レスターの本拠地は「the Claudio Ranieri Stadium」と名付けられるべきと語ったモウリーニョ監督は、友人の偉業を忘れてはいけないと主張するとともに、サッカー界の現状とレスターの決断についても理解を示しました。これに対して、シェイクスピア暫定監督のレスターと最初に戦うことになったリヴァプールのユルゲン・クロップ監督のなかにあるのは、ひたすら驚きと困惑のようです。

「私に何がいえる?2016-17シーズンは、私にとっては奇妙に感じるいくつかの決定が続いている。ブレグジット、トランプ、ラニエリ。これらをすべて理解しなくてはいけないのか?そんなことはないだろう。レスターがなぜこんな決断をしたのか、私にはまったくわからないね。みんな、プレミアリーグやわれわれがいないチャンピオンズリーグの状況を見ることができただろう」
「彼は、この業界におけるスペシャルな人物。とてもナイスガイだ。ドルトムントに来てくれた彼と素敵な会話を楽しんだことがある。素晴らしいね。なぜ彼を解任したのかは、レスターに行って聞くといいよ」

同郷の友人について、最小限のコメントに留めたのはコンテ監督です。「この手の話につき合うのは好きじゃない。ラニエリに対する敬意を欠いていると思う」「彼は友人で、人間的にも素晴らしく、優れた監督だから、がっかりしている。たった1シーズン前にタイトルを獲ったのに」。次のプレミアリーグ優勝に最も近い指揮官が、唯一熱をもって語ったのは、選手に不満が充満していたという報道に対してでした。

「選手たちが監督が解任されるかどうかを決めるべきではない。そんなことが起こるクラブは、貧しくなり、パワーを失う。選手たちがマネージャーの運命や未来を決めるなどと考えると、イライラする。こういった話は好まない」

セヴィージャと戦うチャンピオンズリーグのセカンドレグを残しながら解任という決定がなされたことについて、「レスターにとって(2-1敗戦は)いい結果、大きな成果だったので驚いた」とコメントしたコンテ監督は、つい先ごろまでともに戦った仲間であるラニエリ監督の心情をひたすら心配していました。
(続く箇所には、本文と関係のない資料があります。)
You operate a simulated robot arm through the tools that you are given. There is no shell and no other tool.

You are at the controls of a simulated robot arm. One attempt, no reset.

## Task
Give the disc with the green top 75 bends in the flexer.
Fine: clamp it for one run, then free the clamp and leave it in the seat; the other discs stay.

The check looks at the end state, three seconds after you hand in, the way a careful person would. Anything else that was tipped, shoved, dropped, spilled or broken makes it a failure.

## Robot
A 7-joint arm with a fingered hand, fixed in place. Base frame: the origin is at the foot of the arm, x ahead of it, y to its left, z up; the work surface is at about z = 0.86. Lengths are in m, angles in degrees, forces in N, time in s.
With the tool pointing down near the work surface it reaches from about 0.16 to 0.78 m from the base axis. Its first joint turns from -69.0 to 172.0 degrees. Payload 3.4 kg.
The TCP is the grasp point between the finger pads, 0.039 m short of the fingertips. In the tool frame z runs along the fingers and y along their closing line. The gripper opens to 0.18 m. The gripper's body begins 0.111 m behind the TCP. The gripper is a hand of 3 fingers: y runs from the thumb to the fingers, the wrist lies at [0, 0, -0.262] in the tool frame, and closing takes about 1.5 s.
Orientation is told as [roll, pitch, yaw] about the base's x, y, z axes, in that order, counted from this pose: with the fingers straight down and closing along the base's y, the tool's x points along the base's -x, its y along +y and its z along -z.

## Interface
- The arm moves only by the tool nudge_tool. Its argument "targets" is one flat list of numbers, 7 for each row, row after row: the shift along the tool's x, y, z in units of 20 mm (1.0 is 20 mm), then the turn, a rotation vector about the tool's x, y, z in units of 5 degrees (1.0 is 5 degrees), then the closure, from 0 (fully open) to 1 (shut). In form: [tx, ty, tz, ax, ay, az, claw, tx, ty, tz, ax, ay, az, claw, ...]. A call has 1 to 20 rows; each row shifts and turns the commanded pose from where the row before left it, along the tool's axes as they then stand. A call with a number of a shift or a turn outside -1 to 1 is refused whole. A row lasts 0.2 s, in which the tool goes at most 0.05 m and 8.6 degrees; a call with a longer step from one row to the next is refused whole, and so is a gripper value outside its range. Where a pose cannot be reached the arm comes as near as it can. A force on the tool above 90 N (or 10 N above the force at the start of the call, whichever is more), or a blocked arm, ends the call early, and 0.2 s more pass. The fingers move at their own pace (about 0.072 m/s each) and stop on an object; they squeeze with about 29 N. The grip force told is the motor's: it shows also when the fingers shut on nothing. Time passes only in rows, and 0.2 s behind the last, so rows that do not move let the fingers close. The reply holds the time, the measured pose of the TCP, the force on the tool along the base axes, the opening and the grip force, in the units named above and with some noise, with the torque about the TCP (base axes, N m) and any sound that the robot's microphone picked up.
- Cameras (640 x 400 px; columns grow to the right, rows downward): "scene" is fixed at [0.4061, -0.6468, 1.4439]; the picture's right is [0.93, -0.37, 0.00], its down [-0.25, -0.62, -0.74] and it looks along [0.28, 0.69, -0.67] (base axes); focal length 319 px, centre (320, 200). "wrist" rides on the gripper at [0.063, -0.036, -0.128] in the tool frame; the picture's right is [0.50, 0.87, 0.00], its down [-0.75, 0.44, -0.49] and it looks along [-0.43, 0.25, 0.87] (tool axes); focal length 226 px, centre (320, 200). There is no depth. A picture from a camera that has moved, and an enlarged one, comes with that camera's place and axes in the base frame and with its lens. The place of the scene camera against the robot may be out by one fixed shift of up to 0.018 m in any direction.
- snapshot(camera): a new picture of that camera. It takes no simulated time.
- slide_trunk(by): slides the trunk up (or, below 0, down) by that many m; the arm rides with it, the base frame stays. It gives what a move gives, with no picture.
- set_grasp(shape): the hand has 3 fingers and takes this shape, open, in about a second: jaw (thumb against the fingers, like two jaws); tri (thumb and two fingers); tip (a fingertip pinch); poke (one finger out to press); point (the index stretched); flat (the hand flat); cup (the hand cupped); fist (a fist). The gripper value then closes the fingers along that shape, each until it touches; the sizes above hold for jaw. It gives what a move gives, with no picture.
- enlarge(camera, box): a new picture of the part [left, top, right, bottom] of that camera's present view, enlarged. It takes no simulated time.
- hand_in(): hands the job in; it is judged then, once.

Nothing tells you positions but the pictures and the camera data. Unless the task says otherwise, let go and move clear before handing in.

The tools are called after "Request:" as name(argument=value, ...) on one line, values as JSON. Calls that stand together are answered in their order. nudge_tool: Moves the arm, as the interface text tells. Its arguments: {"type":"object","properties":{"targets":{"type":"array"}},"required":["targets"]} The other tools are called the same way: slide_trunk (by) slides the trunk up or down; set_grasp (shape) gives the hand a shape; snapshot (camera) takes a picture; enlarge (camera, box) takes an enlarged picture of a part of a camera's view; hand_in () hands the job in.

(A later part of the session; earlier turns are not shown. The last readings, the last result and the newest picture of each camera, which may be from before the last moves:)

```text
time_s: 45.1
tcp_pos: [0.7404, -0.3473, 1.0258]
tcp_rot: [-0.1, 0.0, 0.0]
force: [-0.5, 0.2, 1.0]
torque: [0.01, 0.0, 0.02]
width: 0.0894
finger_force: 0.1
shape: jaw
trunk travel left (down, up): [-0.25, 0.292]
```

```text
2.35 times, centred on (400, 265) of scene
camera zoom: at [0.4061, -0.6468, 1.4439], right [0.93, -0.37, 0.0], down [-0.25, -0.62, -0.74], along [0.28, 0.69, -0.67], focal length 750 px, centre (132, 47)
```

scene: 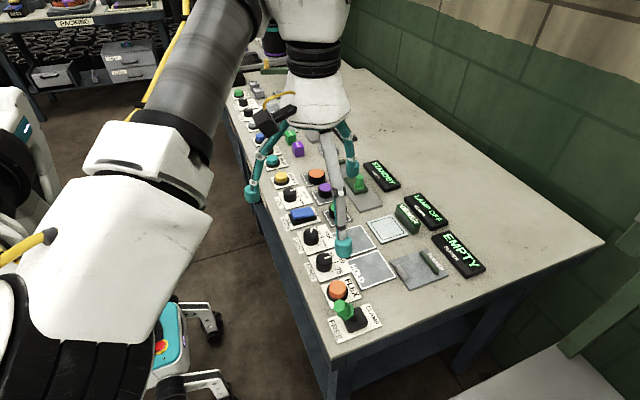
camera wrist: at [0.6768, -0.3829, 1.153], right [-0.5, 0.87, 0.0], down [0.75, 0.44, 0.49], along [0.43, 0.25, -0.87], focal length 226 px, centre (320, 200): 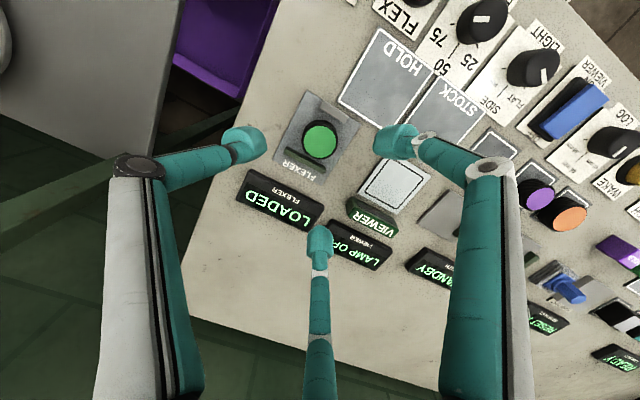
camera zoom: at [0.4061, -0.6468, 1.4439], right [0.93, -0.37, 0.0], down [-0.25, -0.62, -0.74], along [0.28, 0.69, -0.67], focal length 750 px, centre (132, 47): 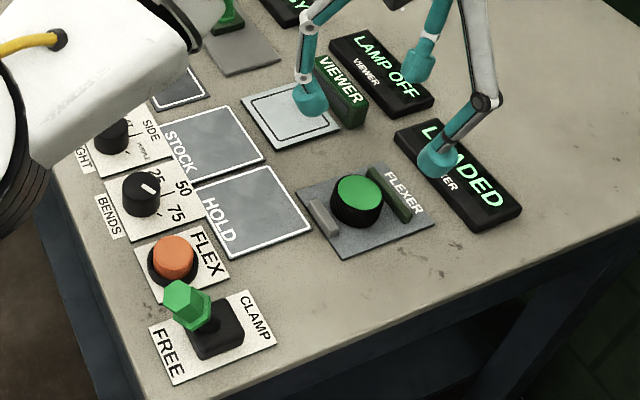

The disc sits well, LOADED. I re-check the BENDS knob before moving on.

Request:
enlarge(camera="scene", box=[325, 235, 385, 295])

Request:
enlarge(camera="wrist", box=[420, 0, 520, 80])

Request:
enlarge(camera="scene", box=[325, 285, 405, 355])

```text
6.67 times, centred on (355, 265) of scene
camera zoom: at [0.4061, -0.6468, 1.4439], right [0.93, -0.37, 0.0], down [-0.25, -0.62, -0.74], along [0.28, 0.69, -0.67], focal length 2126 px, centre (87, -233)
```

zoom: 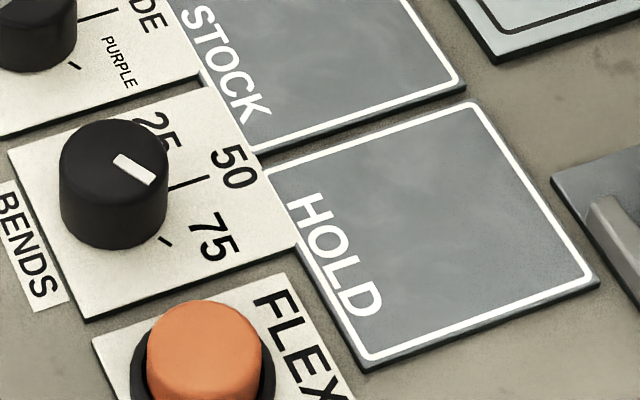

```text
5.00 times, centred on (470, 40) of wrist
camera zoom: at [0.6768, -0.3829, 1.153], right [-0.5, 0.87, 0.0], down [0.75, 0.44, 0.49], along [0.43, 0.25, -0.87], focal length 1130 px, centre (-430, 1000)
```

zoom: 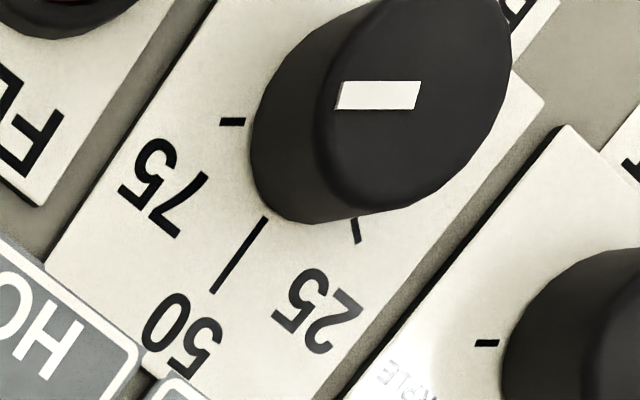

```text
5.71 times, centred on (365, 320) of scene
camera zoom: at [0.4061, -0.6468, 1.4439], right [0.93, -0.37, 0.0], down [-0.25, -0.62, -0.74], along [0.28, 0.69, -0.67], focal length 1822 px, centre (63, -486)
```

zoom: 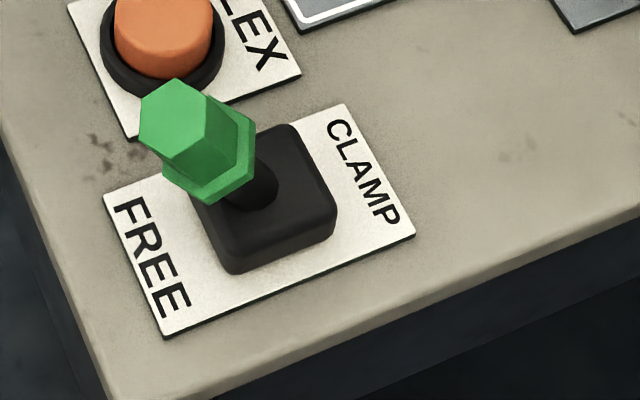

モウリーニョ監督はプレスカンファレンスの映像と「ESPN」、クロップ監督は「ガーディアン」、コンテ監督は「メトロ」の記事より訳させていただきました。ラニエリ監督に関するトピックスを3日続けて書かせていただいたのは、私にとって、この数年のプレミアリーグで最も衝撃的なニュースだったからです。いちばん心を動かされたのは、「テレグラフ」の「The inside story of Claudio Ranieri’s Leicester City sacking nine months after his fairytale title win(タイトル獲得というおとぎ話から9ヵ月後にレスターに解任された、クラウディオ・ラニエリのインサイドストーリー)」と題された記事です。アシスタントマネージャーのクレイグ・シェイクスピアとの確執、選手たちの困惑と混乱、スタッフの落胆などの生々しい話が語られており、ジョン・パーシー記者は「昨季のモウリーニョ監督の退任劇を思い出させる」「この変更がなければ降格は不可避だった」と明快にいい切っています。

どこまでが客観的な事実で、記者の主観がどれだけ入っているのかはわかりませんが、周辺情報を膨らませただけではこれほど具体的な記事は書けないでしょう。2014-15シーズン終盤の最下位脱出からプレミアリーグ優勝までがあまりにハイスピードで、流れてきた多額のお金や誘惑に対処する方法を準備していなかったクラブが呑まれてしまったという面もあったのではないでしょうか。最高のチームを創り上げるのは時間がかかるのに、壊れるのはあっという間だなと、悔し涙を禁じ得ませんでした。グッバイ、ラニエリ。素晴らしい季節でした。しかしそのうえで、「レスターは2年連続で歴史を創った」というモウリーニョ監督の言葉が、今はただ重く胸にのしかかってくるような感覚があります。